Embracing Northern Challenges to Create Innovative Solutions for the World


Sunlight filters through the clouds on a July evening in a remote area of Alaska’s eastern Interior.

© Todd Paris

Bestselling books such as the “$100 Startup,” “The Lean Startup,” and “The 4 Hour Work-Week” tell stories of modern entrepreneurs who quickly turn a startup company into a massive enterprise. Though these stories seem like fairytales, they are quickly becoming the new dogma of entrepreneurs and innovators worldwide.

Traditionally, companies needed a large workforce and regional offices to reach nationwide customers, but recent acquisitions and Initial Public Offering valuations point to a new trend. In this new world, entrepreneurs can provide a product economically and scale up to reach a worldwide audience with just a handful of employees.

Recently, thirteen staff at Instagram turned 551 days of effort into a $1 billion photo sharing business—a value of $77 million per employee. Where Microsoft went from zero to $1 million revenues in three years, Facebook, by comparison, went from zero to $150 million. Twitter was coded and launched within four months, and now it’s a company with a valuation of more than $38 billion, according to the Wall Street Journal.

After seeing this rapid growth, it’s not surprising that investors are flocking to e-commerce companies and funding them at nearly three times the rate of companies in other industries. It’s also not surprising that many of our nation’s great programmers and entrepreneurial minds are dedicating their efforts to building social networks and games after seeing the success of Facebook and Angry Birds.


The UAF Arctic Innovation Competition (AIC) was created by Dr. Ping Lan in 2009 to recognize inventors in the Arctic. This year, Charlie Parr took first place for software designed to fly a wide variety of drone aircraft using a simple, intuitive interface. From left to right: Dr. Charlie Sparks, Dr. Ping Lan, Brennen Chamberlain, Charlie Parr, Bharat Jhaveri, Clay Beethe, UAF Chancellor Brian Rogers.

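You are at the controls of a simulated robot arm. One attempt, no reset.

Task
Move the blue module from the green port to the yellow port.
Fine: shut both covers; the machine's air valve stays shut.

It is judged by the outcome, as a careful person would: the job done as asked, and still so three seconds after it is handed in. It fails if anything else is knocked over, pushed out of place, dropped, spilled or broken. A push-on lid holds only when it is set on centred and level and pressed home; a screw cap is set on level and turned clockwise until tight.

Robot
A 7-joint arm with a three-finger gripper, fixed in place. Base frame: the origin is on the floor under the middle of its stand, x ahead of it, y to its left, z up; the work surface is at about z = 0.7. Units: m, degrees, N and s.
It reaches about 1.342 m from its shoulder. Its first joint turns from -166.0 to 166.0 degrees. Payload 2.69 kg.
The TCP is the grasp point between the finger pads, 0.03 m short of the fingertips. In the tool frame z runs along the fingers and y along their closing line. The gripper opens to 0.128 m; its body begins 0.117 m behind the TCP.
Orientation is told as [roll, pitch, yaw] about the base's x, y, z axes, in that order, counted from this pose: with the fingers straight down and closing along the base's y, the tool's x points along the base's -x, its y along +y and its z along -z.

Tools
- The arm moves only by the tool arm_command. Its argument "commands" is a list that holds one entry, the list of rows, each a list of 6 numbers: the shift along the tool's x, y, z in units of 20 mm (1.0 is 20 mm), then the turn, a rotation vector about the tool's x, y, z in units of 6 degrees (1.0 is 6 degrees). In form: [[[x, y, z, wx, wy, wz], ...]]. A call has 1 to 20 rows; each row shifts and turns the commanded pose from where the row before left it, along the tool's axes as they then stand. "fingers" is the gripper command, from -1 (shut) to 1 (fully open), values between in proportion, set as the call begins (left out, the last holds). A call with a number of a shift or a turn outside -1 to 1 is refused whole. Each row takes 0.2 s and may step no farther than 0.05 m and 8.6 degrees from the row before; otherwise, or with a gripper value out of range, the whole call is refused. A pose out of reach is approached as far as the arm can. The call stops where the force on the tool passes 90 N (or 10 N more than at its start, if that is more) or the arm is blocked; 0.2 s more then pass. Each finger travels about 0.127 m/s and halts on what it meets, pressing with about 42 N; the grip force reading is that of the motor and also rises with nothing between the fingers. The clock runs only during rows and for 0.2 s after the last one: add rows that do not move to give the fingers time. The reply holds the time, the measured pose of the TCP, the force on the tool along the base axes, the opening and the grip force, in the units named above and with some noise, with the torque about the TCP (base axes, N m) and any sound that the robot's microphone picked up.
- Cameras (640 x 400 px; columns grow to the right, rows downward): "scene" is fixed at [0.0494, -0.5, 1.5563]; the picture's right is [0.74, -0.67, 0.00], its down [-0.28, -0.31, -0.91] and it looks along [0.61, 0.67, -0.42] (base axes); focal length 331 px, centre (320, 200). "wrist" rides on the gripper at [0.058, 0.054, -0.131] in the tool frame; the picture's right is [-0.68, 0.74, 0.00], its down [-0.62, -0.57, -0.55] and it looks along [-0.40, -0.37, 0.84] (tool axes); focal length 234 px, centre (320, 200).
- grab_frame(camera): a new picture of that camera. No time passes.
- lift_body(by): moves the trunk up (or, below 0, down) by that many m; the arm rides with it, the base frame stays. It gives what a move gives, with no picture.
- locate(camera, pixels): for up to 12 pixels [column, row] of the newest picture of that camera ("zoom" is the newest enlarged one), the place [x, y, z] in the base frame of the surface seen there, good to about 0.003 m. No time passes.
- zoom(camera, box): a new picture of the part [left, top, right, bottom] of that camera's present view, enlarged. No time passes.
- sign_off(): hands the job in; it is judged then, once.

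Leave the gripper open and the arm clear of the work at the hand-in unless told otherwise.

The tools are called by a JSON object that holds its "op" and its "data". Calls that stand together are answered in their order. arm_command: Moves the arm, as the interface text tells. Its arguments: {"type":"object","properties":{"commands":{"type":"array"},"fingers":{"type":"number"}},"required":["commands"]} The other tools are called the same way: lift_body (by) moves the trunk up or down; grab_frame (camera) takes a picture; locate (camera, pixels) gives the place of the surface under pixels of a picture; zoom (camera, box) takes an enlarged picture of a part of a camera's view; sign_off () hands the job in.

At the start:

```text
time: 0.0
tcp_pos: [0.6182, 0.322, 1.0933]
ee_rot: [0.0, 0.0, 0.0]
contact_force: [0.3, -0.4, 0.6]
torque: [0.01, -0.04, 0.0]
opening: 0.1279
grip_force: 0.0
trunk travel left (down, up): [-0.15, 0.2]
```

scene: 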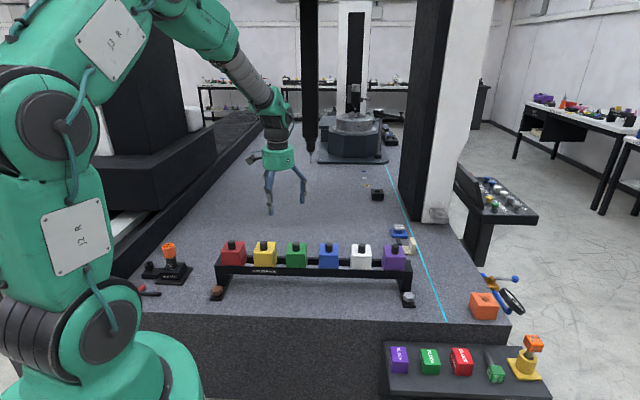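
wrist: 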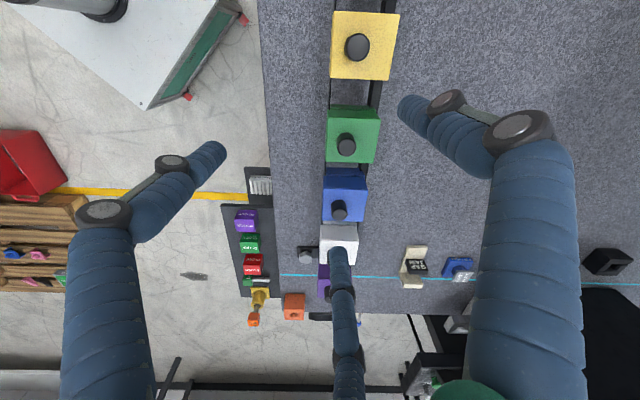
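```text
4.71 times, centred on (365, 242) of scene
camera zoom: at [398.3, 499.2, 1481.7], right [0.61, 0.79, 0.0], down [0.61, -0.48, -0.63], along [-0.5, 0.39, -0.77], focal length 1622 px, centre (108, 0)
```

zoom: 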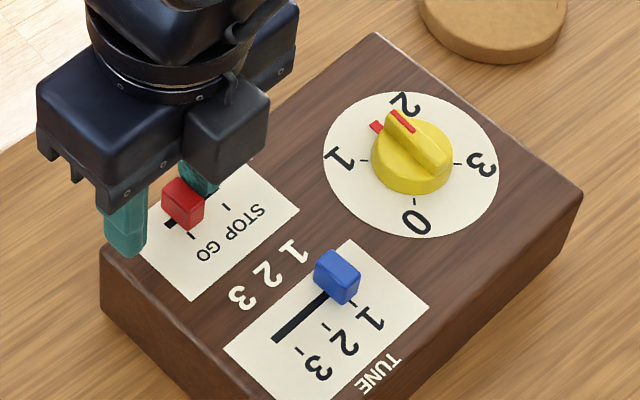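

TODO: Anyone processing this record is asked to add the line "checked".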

Photo courtesy of Arctic Innovation Competition


The modern infatuation with mobile apps and games has earned the ire of some influential figures. Peter Thiel, co-founder of Paypal, has criticized the recent attention on social media tools by lamenting, “We wanted flying cars—instead we got 140 characters.” Neil Degrasse Tyson, director of the Hayden Planetarium, has criticized the apparent focus on software, saying to entrepreneurs, “Society has bigger problems than what can be solved with your next app.” Even Buzz Aldrin, the second man to walk on the moon, has been featured on the cover of the MIT Technology Review with the headline: “You Promised Me Mars Colonies. Instead I Got Facebook.”

It’s easy to dismiss gaming software and social networks as trivial when many problems around the world are more pressing and can’t be solved with a social media website or gaming app. Silicon Valley problems have led to Silicon Valley solutions, and in many places around the world, these solutions just aren’t enough.


Embracing the Problem

In a place like Alaska, our geography defines our daily challenges. Alaskans are blessed with an abundance of resources, but access to these resources has always been a major challenge.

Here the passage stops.